Strong, warm, and engaging.

THE SECRET LETTERS OF MARILYN MONROE AND JACQUELINE KENNEDY

Pop biographer Leigh (Liza, 1993, etc.) switches gears for a richly researched and oddly successful novel about fictional letters between Marilyn and Jackie.

Leigh’s off-the-wall inspiration works largely because she captures the writing voices of these two icons almost pitch-perfectly in nearly every sentence (though Jackie makes a comment or two we might doubt). The correspondence opens way back at the start of Marilyn’s career, just as Jackie marries Jack, who has already bedded the starlet. That’s in 1953: Jack is fresh and young, but both women are even younger (Marilyn by nine years, Jackie by twelve) and have father-hungers for the charismatic senator from Massachusetts. Jackie had libidinous chats with her own dad about his philandering, while orphaned Marilyn never lived with her father but fixated on Clark Gable, kissing a bedside photo of him throughout childhood.

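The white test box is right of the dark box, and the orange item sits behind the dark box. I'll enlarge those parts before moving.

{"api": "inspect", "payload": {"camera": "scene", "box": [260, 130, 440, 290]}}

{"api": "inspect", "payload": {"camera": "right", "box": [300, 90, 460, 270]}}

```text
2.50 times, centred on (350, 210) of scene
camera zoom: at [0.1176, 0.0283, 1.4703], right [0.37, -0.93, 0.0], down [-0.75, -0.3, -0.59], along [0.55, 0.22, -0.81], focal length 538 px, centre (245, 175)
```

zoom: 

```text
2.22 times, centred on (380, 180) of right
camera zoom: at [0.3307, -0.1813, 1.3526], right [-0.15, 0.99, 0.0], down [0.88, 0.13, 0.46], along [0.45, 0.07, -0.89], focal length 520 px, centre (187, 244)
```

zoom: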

The author slyly leads us into the correspondence with letters from Patrice (Patty) Renoir, who was given the whole batch in a sealed Max Factor box a week before Marilyn died. Patty gave Marilyn Brazilian wax jobs on her pubic hair each time she had a tryst coming up with Jack (known to Patty only as “Mr. G.”) because he loved the prepubescent little-girl look. Throughout the correspondence, Leigh peppers each outstanding event or fact with footnotes from the vast Marilyn/Jackie literature, inventing an occasional gossipy confidant or stolidly solemn reference work. The footnotes give the novel a weird reality and make it the best fictional realization of Marilyn since Sam Toperoff’s dead-on Queen of Desire (1992), with impressive sexual understanding.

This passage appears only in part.